Les jeunes années de la petite Suzanne

De père inconnu, la petite Suzanne est convaincue que Robert Henri Surcouf est son géniteur, sa mère ayant été domestique chez cet avocat, député et descendant du terrible corsaire malouin.

À 7 ans, la petite Bretonne est reconnue par Eugène Prudent Rocher qui a épousé sa mère. Suzanne Rocher grandit à l’ombre de la tour Solidor à Saint-Servan, un impressionnant donjon situé au débouché de la Rance qui lui inspira plus tard son nom de chanteuse. Corsaire dans l’âme, "enragée" disait sa mère, elle lâche très vite ses amarres familiales.

Ses lettres de course se résument en un seul document, son unique diplôme obtenu en 1916 : le permis de conduire. Pendant la Grande Guerre, elle conduira des automobiles de l’état-major et des ambulances sur le front.

Démobilisée, Suzanne ne se voit pas en épouse de marin à la Pierre Loti. Cap sur Paris. Avec sa longiligne silhouette de mannequin et sa taille 40, elle part postuler chez Mme Lanvin, "parrainée par une lettre de Robert Surcouf".

La muse des artistes 

Mais elle sonne à la mauvaise porte rue du Faubourg-Saint-Honoré et se retrouve chez Yvonne de Brémond d’Ars, qui tombe sous son charme.

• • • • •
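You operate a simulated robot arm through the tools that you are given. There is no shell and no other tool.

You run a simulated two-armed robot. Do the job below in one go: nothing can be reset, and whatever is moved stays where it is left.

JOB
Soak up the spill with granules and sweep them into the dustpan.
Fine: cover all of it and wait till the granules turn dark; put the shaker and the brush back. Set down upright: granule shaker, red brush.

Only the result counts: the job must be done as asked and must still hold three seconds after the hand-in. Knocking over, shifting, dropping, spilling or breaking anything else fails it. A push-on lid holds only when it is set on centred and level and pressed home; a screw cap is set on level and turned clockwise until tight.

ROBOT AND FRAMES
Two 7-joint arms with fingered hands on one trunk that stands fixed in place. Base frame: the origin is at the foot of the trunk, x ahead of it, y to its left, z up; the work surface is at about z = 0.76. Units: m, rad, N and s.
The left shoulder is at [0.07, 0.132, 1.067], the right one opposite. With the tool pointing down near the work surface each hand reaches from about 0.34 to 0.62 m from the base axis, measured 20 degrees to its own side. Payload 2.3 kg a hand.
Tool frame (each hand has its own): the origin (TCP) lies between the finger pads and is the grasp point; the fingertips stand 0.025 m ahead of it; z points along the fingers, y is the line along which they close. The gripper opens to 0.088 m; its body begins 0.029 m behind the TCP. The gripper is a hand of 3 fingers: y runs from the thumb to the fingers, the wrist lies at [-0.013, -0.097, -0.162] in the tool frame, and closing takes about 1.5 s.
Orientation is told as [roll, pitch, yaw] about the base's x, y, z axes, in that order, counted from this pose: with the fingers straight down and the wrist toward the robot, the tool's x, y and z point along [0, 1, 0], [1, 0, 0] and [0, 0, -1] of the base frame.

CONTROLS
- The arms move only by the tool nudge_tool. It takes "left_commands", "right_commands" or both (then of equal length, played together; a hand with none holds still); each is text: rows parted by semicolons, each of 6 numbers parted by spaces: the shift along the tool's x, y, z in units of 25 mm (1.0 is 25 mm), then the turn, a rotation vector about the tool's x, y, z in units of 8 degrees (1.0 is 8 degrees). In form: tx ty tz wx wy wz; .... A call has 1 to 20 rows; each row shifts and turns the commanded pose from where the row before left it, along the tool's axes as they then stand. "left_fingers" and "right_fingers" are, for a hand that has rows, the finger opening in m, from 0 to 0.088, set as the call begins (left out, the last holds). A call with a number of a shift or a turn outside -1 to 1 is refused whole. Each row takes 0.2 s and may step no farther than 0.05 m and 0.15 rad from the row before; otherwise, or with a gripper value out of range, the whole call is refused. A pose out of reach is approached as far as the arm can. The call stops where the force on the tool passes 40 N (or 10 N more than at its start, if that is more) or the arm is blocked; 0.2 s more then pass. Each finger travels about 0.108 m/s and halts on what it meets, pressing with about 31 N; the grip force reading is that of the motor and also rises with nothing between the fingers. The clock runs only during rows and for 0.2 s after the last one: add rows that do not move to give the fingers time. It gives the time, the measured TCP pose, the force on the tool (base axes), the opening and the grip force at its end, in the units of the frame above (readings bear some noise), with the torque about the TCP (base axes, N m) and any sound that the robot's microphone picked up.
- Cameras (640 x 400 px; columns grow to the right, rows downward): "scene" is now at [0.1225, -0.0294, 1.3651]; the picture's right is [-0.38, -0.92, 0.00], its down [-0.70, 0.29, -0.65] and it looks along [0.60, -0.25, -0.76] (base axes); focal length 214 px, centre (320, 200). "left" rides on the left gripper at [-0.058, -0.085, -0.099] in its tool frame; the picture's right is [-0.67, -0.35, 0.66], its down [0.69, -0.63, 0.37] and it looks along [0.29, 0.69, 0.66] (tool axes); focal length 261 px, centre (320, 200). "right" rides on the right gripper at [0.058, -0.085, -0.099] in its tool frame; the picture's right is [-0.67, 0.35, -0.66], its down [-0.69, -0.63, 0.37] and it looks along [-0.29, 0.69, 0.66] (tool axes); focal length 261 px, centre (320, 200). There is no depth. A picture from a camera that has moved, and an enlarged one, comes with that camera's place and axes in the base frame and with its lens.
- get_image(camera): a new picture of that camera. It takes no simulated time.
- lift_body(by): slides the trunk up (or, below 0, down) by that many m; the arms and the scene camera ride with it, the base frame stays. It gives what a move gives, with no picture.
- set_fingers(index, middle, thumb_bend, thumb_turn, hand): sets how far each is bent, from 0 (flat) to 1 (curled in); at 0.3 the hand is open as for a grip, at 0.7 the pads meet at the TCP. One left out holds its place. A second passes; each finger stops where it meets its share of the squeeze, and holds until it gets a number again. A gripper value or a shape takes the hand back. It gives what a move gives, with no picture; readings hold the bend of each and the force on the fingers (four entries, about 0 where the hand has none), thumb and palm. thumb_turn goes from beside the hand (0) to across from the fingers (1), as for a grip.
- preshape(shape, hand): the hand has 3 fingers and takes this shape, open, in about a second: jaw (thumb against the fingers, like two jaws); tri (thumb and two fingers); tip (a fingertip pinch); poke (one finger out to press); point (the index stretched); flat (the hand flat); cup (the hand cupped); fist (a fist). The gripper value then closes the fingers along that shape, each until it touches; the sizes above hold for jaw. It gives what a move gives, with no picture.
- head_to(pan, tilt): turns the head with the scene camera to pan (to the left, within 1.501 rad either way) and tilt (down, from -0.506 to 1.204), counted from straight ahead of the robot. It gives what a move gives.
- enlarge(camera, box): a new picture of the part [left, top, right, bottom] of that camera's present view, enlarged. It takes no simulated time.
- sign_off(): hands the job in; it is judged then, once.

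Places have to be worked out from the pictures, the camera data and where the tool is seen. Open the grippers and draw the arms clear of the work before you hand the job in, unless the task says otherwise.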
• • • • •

La "demoiselle antiquaire" de six ans son aînée va bientôt l’initier aux arts décoratifs... et aux amours saphiques. Sa "bienfaitrice" la relooke, comme on dirait aujourd’hui.

"J’étais une Bretonne inculte et hirsute. Elle m’a sculptée", reconnaîtra Solidor. Sa coupe au carré, très courte, mi-garçon mi-fille, avec une belle couleur de lin, fait fureur à La Rotonde, boulevard Montparnasse, ou à Deauville où Yvonne possède un manoir.

 

Portrait de Suzy Solidor par le peintre Kees van Dongen. © Bernard Olives/Château-musée Grimaldi / Cagnes-sur-Mer
Portrait de Suzy Solidor par le peintre Kees van Dongen. © Bernard Olives/Château-musée Grimaldi / Cagnes-sur-Mer © Bernard Olives/Château-musée Grimaldi / Cagnes-sur-Mer

 

Portrait de Suzy Solidor par le peintre Kees van Dongen. © Bernard Olives/Château-musée Grimaldi / Cagnes-sur-Mer

Les artistes commencent à s’intéresser à cette étrange garçonne. Elle pose pour Sonia Delaunay, Kees van Dongen, Marie Laurencin, Man Ray, Foujita, et tant d’autres. Suzy a une allure folle dans ses tenues signées Jeanne Lanvin, Jean Patou ou Madeleine Vionnet.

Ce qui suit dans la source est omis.